— BEGIN —
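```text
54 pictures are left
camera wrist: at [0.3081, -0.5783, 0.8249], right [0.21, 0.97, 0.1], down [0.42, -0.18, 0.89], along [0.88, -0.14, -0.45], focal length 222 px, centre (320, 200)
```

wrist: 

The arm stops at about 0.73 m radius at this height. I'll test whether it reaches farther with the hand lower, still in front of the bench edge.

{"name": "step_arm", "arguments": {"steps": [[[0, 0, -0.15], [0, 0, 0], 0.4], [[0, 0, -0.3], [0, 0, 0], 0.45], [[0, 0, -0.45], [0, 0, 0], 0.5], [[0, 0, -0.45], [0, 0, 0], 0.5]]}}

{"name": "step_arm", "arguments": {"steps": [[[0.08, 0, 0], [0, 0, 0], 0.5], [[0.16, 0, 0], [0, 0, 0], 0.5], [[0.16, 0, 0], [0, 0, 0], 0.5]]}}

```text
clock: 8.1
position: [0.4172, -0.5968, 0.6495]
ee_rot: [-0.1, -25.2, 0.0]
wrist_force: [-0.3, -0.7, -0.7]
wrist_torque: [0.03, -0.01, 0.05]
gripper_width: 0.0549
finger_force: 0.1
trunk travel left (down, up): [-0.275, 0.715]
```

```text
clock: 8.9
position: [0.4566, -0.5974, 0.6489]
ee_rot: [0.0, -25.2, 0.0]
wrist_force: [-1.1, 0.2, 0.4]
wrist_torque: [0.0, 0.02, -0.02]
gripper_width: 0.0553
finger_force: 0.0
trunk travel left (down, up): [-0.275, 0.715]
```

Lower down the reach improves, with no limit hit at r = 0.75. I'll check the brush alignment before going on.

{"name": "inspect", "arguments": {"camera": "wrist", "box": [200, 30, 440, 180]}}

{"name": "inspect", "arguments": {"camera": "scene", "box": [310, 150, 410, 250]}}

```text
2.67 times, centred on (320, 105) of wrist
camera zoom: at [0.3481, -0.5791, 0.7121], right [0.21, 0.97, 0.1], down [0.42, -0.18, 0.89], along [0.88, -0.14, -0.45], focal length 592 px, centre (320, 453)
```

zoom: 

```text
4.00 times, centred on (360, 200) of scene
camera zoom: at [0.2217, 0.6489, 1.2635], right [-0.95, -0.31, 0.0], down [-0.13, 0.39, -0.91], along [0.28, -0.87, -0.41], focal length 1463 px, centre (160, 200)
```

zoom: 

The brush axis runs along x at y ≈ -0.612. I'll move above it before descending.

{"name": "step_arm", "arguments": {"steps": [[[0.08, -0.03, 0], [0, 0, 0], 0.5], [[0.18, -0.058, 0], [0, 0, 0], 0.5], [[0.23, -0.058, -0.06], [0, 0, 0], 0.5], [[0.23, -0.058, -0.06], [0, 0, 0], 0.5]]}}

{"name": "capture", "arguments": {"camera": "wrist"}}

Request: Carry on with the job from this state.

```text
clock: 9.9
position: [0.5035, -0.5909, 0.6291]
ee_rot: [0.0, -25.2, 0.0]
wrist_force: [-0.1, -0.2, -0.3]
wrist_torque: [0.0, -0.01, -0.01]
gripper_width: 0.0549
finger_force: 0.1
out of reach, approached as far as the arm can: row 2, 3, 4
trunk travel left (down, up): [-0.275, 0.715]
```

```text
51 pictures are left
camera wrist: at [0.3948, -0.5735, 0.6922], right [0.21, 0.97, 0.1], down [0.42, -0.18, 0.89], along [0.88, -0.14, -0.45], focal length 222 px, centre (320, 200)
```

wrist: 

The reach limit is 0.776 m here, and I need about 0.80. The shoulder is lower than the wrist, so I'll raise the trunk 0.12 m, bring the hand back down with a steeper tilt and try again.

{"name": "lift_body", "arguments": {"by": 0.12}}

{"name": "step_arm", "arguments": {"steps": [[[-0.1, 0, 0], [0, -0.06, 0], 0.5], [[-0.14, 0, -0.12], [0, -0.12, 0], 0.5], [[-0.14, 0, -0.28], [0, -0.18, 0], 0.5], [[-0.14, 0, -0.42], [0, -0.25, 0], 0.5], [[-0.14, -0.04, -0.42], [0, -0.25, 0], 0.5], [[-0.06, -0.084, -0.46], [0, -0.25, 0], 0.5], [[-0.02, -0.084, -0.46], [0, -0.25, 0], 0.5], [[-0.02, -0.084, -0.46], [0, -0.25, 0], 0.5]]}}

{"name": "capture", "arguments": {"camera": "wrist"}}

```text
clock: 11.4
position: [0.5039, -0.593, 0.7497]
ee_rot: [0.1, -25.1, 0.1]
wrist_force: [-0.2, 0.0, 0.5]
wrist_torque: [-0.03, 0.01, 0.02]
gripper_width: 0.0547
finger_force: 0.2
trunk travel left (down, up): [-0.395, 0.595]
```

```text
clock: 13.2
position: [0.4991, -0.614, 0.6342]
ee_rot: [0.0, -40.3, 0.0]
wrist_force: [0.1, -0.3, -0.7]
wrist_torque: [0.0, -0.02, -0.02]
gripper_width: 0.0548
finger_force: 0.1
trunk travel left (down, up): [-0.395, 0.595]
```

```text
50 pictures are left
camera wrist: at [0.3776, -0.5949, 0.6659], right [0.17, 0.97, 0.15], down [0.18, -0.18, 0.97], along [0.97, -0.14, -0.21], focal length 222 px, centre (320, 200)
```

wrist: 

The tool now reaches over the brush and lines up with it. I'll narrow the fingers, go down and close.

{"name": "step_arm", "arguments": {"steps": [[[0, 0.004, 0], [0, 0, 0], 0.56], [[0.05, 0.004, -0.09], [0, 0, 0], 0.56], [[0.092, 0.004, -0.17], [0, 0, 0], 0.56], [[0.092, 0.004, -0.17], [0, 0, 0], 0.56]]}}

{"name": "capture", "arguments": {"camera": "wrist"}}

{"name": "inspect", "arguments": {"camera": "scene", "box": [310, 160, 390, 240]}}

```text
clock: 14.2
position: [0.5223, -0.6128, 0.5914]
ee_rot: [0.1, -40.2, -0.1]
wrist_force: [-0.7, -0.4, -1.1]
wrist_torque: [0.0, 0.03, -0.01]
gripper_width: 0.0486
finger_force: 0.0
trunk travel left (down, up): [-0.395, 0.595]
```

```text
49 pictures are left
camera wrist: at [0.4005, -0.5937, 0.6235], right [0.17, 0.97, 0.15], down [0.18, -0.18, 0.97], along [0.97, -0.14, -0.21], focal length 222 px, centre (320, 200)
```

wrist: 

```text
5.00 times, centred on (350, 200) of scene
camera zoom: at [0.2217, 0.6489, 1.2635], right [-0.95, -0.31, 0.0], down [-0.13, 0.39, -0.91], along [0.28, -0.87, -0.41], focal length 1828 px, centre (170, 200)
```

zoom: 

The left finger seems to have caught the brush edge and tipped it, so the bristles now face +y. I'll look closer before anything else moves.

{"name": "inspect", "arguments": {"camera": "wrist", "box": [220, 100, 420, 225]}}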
— END —
What needs to be done: Output all of the material exactly as written.

Response to this exercise:
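```text
54 pictures are left
camera wrist: at [0.3081, -0.5783, 0.8249], right [0.21, 0.97, 0.1], down [0.42, -0.18, 0.89], along [0.88, -0.14, -0.45], focal length 222 px, centre (320, 200)
```

wrist: 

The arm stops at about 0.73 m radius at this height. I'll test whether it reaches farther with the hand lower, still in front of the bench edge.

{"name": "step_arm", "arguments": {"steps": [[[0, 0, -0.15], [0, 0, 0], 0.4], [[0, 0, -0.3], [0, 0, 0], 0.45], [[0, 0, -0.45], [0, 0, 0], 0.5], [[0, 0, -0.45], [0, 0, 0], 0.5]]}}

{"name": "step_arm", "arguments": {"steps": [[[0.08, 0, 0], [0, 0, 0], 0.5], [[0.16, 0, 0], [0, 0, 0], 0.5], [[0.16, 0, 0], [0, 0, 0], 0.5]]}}

```text
clock: 8.1
position: [0.4172, -0.5968, 0.6495]
ee_rot: [-0.1, -25.2, 0.0]
wrist_force: [-0.3, -0.7, -0.7]
wrist_torque: [0.03, -0.01, 0.05]
gripper_width: 0.0549
finger_force: 0.1
trunk travel left (down, up): [-0.275, 0.715]
```

```text
clock: 8.9
position: [0.4566, -0.5974, 0.6489]
ee_rot: [0.0, -25.2, 0.0]
wrist_force: [-1.1, 0.2, 0.4]
wrist_torque: [0.0, 0.02, -0.02]
gripper_width: 0.0553
finger_force: 0.0
trunk travel left (down, up): [-0.275, 0.715]
```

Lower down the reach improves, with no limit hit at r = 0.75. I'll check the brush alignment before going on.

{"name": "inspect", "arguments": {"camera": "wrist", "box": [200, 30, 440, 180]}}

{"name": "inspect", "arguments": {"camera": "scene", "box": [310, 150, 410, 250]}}

```text
2.67 times, centred on (320, 105) of wrist
camera zoom: at [0.3481, -0.5791, 0.7121], right [0.21, 0.97, 0.1], down [0.42, -0.18, 0.89], along [0.88, -0.14, -0.45], focal length 592 px, centre (320, 453)
```

zoom: 

```text
4.00 times, centred on (360, 200) of scene
camera zoom: at [0.2217, 0.6489, 1.2635], right [-0.95, -0.31, 0.0], down [-0.13, 0.39, -0.91], along [0.28, -0.87, -0.41], focal length 1463 px, centre (160, 200)
```

zoom: 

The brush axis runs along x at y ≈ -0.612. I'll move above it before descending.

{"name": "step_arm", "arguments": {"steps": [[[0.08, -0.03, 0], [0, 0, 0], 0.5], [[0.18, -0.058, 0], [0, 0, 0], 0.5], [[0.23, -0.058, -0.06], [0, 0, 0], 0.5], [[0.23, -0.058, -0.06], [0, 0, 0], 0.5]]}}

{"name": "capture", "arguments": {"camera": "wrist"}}

Request: Carry on with the job from this state.

```text
clock: 9.9
position: [0.5035, -0.5909, 0.6291]
ee_rot: [0.0, -25.2, 0.0]
wrist_force: [-0.1, -0.2, -0.3]
wrist_torque: [0.0, -0.01, -0.01]
gripper_width: 0.0549
finger_force: 0.1
out of reach, approached as far as the arm can: row 2, 3, 4
trunk travel left (down, up): [-0.275, 0.715]
```

```text
51 pictures are left
camera wrist: at [0.3948, -0.5735, 0.6922], right [0.21, 0.97, 0.1], down [0.42, -0.18, 0.89], along [0.88, -0.14, -0.45], focal length 222 px, centre (320, 200)
```

wrist: 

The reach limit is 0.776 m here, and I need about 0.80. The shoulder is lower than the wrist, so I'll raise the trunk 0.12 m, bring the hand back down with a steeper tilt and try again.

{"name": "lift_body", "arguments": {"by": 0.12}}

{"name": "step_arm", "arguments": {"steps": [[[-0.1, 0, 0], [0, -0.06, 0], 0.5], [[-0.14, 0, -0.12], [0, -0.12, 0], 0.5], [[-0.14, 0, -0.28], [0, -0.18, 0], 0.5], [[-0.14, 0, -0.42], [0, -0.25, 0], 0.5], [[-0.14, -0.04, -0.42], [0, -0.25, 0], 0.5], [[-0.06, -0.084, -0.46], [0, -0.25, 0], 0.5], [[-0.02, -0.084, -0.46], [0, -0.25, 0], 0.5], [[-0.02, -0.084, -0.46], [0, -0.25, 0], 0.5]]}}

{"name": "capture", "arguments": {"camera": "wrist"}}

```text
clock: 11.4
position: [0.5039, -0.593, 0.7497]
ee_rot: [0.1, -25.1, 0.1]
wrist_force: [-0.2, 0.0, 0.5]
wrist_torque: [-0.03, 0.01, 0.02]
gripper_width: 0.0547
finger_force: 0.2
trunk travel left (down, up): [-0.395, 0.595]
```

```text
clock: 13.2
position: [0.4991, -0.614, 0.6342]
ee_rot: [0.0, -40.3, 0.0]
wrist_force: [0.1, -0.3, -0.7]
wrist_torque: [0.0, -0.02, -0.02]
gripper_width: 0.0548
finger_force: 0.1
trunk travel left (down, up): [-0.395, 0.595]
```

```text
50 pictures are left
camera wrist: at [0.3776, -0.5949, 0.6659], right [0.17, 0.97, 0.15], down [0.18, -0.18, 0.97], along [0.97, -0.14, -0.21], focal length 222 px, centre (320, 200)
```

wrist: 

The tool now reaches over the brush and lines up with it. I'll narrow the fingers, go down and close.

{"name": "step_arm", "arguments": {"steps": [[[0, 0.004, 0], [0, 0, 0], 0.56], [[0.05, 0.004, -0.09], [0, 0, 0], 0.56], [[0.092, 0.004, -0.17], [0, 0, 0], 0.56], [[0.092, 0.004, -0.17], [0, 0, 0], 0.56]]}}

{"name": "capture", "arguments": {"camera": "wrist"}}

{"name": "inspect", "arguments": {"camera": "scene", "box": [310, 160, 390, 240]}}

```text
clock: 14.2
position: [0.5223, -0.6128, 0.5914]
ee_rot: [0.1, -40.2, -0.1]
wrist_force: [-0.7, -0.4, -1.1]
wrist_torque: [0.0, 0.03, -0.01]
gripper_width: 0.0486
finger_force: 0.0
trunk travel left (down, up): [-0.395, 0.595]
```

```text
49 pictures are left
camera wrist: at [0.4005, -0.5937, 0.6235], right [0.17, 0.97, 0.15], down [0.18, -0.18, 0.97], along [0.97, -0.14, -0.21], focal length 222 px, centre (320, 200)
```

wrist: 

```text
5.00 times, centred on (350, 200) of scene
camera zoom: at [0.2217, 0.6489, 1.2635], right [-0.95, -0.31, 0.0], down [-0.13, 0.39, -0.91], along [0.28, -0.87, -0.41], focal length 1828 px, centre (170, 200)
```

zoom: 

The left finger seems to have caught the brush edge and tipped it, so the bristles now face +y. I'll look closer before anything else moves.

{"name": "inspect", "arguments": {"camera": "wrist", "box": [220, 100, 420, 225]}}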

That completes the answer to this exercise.